Film Reviews: “The Assistant”, “A Promising Young Woman”

Posted by in Activism, Culture, Feminism, Politics

One positive outcome from Covid mismanagement has been the wider releases given to independent films while blockbusters are on hold. These are two great examples.

The Assistant” is the brilliantly acted and directed story of a young personal assistant to the head of a film company, based on Australia’s Miramax. It follows in painful detail Jane’s extremely long working day as she provides the essential organisation behind the life of the unseen sexual predator, her boss. The toxic male culture of her workplace is revealed through the many small humiliations – typing emails of apology after “failing” to manage his distressed wife, a visit to a chilling “human resources” staffer who crushes any hopes of change. Highly recommended, and very thought provoking. One of many Covid experiences which have revealed what a toxic brew today’s corporate culture is, unless you uphold it.
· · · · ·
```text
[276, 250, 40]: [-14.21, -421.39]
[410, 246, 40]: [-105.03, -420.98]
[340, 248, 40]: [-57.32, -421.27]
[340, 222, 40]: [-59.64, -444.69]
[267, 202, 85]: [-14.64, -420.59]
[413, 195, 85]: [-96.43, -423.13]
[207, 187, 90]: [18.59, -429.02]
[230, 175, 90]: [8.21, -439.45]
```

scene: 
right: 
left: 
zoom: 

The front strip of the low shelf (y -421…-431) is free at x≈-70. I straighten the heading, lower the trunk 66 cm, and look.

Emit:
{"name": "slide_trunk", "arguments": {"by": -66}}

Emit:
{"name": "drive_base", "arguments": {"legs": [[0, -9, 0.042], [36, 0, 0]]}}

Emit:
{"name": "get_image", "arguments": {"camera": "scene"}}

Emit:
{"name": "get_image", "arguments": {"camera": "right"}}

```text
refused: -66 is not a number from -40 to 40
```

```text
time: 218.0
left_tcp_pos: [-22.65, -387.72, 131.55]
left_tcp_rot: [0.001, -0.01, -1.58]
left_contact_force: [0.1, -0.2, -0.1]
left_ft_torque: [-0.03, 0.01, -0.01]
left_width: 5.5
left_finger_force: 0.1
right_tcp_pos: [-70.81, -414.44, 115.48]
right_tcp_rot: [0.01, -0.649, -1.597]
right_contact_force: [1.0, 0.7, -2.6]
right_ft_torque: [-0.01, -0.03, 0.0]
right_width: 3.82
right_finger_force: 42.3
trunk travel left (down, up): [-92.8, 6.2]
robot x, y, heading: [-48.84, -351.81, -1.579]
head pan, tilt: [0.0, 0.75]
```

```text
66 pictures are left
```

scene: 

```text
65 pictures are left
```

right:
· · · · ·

A longer review from Robert Ebert can be read here: Rogerebert.com

A Promising Young Woman” is equally brilliant and revealing, this time of the United States’ college and bar cultures, where for decades men have been able to ply women with drink and drugs for sexual abuse with almost non-existent legal recourse for the victims. The extract below from “Collider.com puts it well:

“Emerald Fennell’s Promising Young Woman is an incendiary work of filmmaking that’s bound to get people talking, not because it’s looking for attention, but because it’s angry and sad in all the best ways. The film makes big swing after big swing not to be showy, but because it’s pissed off about a conversation that’s long overdue and a culture that shields criminals and discards victims. Fennell has crafted a movie about rape where no one actually says the word “rape” because it hangs in the air in every scene, in every interaction, in every excuse. I was absolutely floored by Promising Young Woman, not just because Fennell proves she’s already a master of her craft with her first feature film, but because it’s unapologetic in pointing out complicity.

Promising Young Woman recognizes the world is broken and the time for kind words and second chances has passed..”

Full review here, but I’d recommend seeing the film before reading too much about it first:
Collider.com

Watching the complicity of first-response policing in this film reminded me of an interview on Radio New Zealand many years back, when a pioneering woman sheriff from the United States was explaining how effective one simple change was in reducing violence by men against women – at the first callout, her team treated the case like a crime scene and gathered physical as well as verbal evidence. Little has changed in standard policing policy since, there or here.